2.1.2 1970s: Blech Effect

In the late 1960s, Blech and Sello [17] discovered that electromigration in aluminum thin films could be a leading source of failure in planar semiconductor ICs. After that observation, the interest as well as the direction of electromigration studies have shifted their focus of the investigation to the aspect of electromigration damage in thin film conductors [48]. Different from bulk materials, the analysis of electromigration in thin films has shown that grain boundaries are particularly relevant to damage formation [79]. From the incorporation of copper in aluminum-based interconnects, IBM found out that copper atoms block the fast diffusivity paths at grain boundaries [29]. Furthermore, at that time, the idea of electron-ion interactions as a driving force fascinated material scientists to start to formulate a quantum mechanical approach in order to understand the physical phenomenon. The interest in a quantum mechanical description of electromigration has continued to the present time.

With the development of new interconnect technologies, research activities at Bell Labs led I. A. Blech and his coworkers to discover "immortal wires" in 1976 [16]. They designed electromigration experiments on thin aluminum films deposited onto titanium nitride surfaces. The passage of high electric current through the sample is mostly carried by the conductor layer due to its lower resistivity. The resulting induced atom flow, parallel to the direction of the electron flow, is related to the atom drift velocity v_d as follows

\[\begin{equation} v_\text{d} = M e |Z^*| \rho j, \end{equation}\] (2.7)

where M is the mobility, and e|Z^*| is the effective charge of the ions. By measuring the drift velocity responsible for the movement of the aluminum islands, they observed that only one side of the stripe moved according to equation (2.7) so that its length shrank. In turn, at the other end of the line, hillocks were formed. They also found that no electromigration-induced drift occurs below a critical applied current density. In order to explain these observations, the concept of the "back flow" drift velocity v_b, which acts against the electromigration drift velocity influencing the net forward drift velocity v_n, was proposed as follows

\[\begin{equation} v_\text{n} = v_\text{d}-v_\text{b} = M e |Z^*| \rho j - \cfrac{M \Delta F}{l} \approx M e |Z^*| \rho j - \cfrac{M \Omega_\text{a} \Delta \sigma_\text{xx}}{l}, \end{equation}\] (2.8)
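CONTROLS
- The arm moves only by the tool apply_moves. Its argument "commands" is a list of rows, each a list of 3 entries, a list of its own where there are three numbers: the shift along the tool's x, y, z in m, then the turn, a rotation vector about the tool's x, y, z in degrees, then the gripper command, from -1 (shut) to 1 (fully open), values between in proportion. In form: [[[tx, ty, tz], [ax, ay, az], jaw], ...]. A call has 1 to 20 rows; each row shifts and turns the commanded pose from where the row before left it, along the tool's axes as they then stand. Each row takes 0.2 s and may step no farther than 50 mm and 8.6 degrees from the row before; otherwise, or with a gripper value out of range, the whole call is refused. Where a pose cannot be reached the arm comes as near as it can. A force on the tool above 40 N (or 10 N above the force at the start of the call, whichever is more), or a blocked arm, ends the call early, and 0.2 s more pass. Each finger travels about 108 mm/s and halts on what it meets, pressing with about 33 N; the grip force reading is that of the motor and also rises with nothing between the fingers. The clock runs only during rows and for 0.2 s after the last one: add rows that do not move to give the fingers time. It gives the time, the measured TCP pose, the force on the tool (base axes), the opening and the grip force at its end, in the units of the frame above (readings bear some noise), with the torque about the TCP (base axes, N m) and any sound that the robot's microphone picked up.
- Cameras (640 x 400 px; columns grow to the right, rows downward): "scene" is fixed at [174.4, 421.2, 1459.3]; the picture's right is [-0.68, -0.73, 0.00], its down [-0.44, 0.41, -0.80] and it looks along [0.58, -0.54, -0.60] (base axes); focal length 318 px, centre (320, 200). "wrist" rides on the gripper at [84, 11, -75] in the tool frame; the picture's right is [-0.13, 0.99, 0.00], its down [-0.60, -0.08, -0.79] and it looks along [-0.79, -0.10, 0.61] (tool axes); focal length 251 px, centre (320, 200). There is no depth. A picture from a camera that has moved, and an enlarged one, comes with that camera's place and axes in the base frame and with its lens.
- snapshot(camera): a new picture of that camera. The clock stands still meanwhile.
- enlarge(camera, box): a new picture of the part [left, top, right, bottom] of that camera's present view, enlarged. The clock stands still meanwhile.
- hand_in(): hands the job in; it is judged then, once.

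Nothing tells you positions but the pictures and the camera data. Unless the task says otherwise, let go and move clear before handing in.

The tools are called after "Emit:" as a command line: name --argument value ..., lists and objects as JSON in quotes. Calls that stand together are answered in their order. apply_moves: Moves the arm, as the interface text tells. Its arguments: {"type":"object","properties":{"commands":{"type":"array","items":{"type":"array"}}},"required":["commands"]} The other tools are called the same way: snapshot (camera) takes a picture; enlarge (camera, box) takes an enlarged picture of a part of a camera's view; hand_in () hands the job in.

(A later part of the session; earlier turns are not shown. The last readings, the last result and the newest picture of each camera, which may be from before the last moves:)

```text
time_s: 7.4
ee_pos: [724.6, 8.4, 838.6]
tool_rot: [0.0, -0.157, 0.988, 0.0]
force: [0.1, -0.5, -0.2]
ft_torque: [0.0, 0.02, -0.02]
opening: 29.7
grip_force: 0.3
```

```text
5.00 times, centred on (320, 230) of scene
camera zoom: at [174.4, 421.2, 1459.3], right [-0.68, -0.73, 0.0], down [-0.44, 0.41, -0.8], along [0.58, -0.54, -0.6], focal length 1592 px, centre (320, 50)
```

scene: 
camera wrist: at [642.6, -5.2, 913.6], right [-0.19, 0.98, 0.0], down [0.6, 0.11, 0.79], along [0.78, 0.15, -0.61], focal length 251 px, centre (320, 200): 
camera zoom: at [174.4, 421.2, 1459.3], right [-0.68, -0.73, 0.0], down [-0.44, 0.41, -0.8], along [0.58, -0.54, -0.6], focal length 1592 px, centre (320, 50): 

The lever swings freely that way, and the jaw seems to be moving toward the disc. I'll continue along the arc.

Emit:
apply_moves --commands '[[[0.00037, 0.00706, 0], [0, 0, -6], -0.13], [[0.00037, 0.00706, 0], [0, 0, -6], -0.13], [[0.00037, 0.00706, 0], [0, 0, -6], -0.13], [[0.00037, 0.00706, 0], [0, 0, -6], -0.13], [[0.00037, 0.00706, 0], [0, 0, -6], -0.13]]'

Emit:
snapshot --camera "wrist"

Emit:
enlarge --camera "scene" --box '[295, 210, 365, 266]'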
where ΔF is the free energy difference between line ends, l is the line length, Ω_a is the atomic volume, and Δσ_xx is the normal hydrostatic mechanical stress difference between line ends when voids and hillocks are formed. When the "back flow" of atoms, due to the presence of back stress in the line, equals the atom flow due to electromigration, the steady-state condition, so-called "Blech condition", is reached. Given the maximum stress σ_thr that the aluminum stripe can sustain before yielding, the critical product of current density and wire length for electromigration failure in thin aluminum films, the "Blech product", is given by

\[\begin{equation} (jl)_\text{C} = \cfrac{\Omega_\text{a} (\sigma_\text{thr}-\sigma_\text{0})}{e |Z^*| \rho}, \end{equation}\] (2.9)

where σ₀ is the stress at x=0. Blech and coworkers were able to determine the critical line length l_B, well known as the "Blech length", from their measurements. When a line shrinks to the critical value due to the application of a given current density j, the line end stops moving, and electromigration halts. The applied threshold current density j_C, which a line can withstand before electromigration failure, can be similarly obtained. By following this approach, it was also possible to estimate the interconnect resistance against electromigration [40], and two electromigration failure modes in interconnects were identified, namely open circuit due to void formation and short circuit due to hillock formation. Furthermore, Blech was the first one to consider stress-migration as an additional driving force acting in the opposite direction of electromigration. The origin, as well as the nature of the mechanical back stress in microelectronic structures, are strongly influenced by the presence of the residual stress coming from the fabrication process, which could give false values of the Blech length and maximum operating current density [103].